This morning I was sifting through a post from the Redfly Marketing blog of Dave Davis entitled : The 5 Easiest Ways To Get Search Engines To Trust You.
Number 5 caught my interest:
Don’t hide behind domain privacy services if you don’t have a legitimate need to.
There is evidence that search engines can see right through this “wall” anyway and it makes your site less trustworthy to normal (albeit tech savvy) visitors/customers.
Make sure the whois data matches the contact details on your site and in your privacy policy too.
Making sure all WhoIs contact information matches, besides billing and tech contact info, with your Privacy Policy and your Contact Us page seem like legit SEO recommendations, and make total sense.
But does blocking WhoIS users from accessing this contact information via privacy services really have a harmful effect on SEO and lead to the search engines not trusting you?

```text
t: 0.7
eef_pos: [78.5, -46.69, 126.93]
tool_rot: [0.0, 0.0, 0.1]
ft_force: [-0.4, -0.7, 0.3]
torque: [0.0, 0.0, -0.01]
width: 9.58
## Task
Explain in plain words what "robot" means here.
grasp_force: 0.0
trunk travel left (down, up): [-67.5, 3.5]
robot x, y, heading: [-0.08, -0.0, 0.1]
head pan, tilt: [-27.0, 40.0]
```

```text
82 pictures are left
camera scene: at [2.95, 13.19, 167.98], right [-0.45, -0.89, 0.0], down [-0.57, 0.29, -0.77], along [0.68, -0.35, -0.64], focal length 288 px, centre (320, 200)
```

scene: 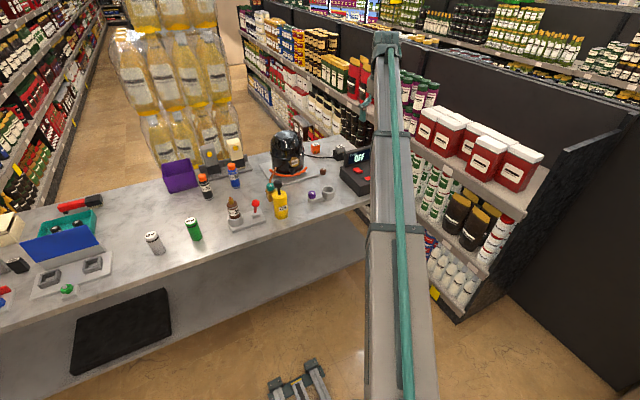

There are numerous reasons not to list your contact information with your domain registrar, such as blocking your contact info from telemarketers, email spammers and snail mail domain registration spammers. By not wanting to be spammed in your inbox, mailbox, phone box or possibly even via your XBox, are you telling search engines that your site cannot be trusted? I’m not sure this is the case.
And, since Google is a domain registar, they should be able to see right past these blocking attempts anyway, should they not?